So if I can steal your money, it's not rightfully yours because I am only permitting you to have it if I don't steal it? The government didn't grant rights. The rights are assumed "self evident". Even voting rights are assumed to be corrections to injustices, not charitable relinquishing of rights. What person has the ability to issue rights? All they can do is honor them, but even if they don't, it doesn't mean the rights don't exist. Only you can relinquish your rights, and that's what the caveats propose you do in certain situations. You aren't required to be in a crowded theater, nor are you required to be in a place where more than half of their income is derived by sale of liquor for consumption on premises. Those are some of your options, but to make those options you know that you give up your legal permission to carry a firearm, or to yell "fire" in a crowded theater and incite panic. If a court of law found you were within your cons utional right to do these things even if it was against the law, the law would have to be changed. The 5th Amendment is about self incrimination. The 4th is about unlawful search and seizure.

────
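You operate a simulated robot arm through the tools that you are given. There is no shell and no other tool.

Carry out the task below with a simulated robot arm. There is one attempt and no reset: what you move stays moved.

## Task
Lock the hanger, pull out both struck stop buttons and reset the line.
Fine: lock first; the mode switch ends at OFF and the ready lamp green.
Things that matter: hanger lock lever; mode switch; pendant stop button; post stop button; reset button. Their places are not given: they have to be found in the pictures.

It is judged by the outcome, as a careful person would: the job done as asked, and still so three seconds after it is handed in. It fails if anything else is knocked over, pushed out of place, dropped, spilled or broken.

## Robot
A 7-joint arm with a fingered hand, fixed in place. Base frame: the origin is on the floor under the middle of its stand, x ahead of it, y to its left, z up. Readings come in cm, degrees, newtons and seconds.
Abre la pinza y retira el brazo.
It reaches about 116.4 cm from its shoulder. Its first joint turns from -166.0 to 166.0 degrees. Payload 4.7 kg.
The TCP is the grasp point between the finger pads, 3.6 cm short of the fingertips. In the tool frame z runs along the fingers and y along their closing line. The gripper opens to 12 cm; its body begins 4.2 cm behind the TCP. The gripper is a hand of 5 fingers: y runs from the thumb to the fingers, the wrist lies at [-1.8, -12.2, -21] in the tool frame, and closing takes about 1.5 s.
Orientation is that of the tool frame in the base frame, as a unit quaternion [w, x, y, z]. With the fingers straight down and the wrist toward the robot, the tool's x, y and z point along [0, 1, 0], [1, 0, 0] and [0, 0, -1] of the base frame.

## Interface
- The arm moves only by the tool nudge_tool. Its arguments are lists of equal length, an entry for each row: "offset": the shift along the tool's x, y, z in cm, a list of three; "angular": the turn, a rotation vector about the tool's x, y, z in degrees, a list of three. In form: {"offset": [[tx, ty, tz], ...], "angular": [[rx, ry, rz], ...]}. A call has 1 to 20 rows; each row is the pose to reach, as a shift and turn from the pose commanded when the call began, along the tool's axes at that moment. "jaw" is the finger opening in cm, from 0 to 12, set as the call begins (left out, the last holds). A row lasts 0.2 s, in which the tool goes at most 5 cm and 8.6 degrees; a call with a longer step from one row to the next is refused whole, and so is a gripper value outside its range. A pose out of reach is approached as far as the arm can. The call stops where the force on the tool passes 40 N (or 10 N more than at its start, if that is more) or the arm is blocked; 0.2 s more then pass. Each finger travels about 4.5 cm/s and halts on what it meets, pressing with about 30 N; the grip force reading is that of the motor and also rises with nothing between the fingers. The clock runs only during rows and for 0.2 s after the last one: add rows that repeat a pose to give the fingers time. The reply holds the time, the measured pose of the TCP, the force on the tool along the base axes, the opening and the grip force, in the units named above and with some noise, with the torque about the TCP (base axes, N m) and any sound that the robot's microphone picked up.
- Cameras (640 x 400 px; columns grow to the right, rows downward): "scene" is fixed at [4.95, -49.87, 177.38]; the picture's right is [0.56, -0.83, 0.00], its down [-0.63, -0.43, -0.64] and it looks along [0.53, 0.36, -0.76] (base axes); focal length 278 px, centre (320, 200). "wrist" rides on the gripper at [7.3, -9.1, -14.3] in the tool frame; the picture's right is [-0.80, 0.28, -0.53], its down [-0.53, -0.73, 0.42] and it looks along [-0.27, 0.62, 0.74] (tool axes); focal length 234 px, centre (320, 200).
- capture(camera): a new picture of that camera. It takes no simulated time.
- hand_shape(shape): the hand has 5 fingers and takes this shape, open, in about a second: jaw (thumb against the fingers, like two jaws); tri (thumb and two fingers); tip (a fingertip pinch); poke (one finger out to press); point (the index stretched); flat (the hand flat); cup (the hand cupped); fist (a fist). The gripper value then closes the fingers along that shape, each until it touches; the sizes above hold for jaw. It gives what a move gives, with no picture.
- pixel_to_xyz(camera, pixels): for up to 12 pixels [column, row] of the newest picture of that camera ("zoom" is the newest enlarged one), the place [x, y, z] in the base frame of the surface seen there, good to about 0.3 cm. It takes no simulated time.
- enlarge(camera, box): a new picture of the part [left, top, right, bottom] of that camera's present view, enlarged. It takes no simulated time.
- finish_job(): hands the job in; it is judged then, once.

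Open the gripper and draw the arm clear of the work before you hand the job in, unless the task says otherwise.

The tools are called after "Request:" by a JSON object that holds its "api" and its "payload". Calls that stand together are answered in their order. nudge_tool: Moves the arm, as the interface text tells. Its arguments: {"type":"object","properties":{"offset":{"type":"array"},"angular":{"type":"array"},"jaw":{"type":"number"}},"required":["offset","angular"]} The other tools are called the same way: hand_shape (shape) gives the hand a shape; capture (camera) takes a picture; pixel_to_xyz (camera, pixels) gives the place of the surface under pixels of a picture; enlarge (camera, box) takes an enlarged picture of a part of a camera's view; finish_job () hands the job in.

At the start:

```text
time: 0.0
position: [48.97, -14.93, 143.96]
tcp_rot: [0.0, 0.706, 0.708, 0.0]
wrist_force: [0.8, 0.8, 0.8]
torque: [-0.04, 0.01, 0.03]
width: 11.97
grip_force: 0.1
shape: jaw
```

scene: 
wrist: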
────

The 2nd Amendment says "shall not be infringed upon". Becoming a prisoner has always caused you to give up your ability to exercise your rights. Joining the military does something very similar. In those cases you aren't giving up your rights nor are they taken from you. You still have the rights, you just cannot exercise them. Permission has always been the roadblock to rights, but that doesn't mean rights don't exist. You wouldn't say people don't have basic human rights simply because they aren't being afforded the decency of them by some dictatorship like PRNK.
The purpose of the BoR is to tell government what they cannot do, not to tell people what they can do. The rights list isn't exhaustive.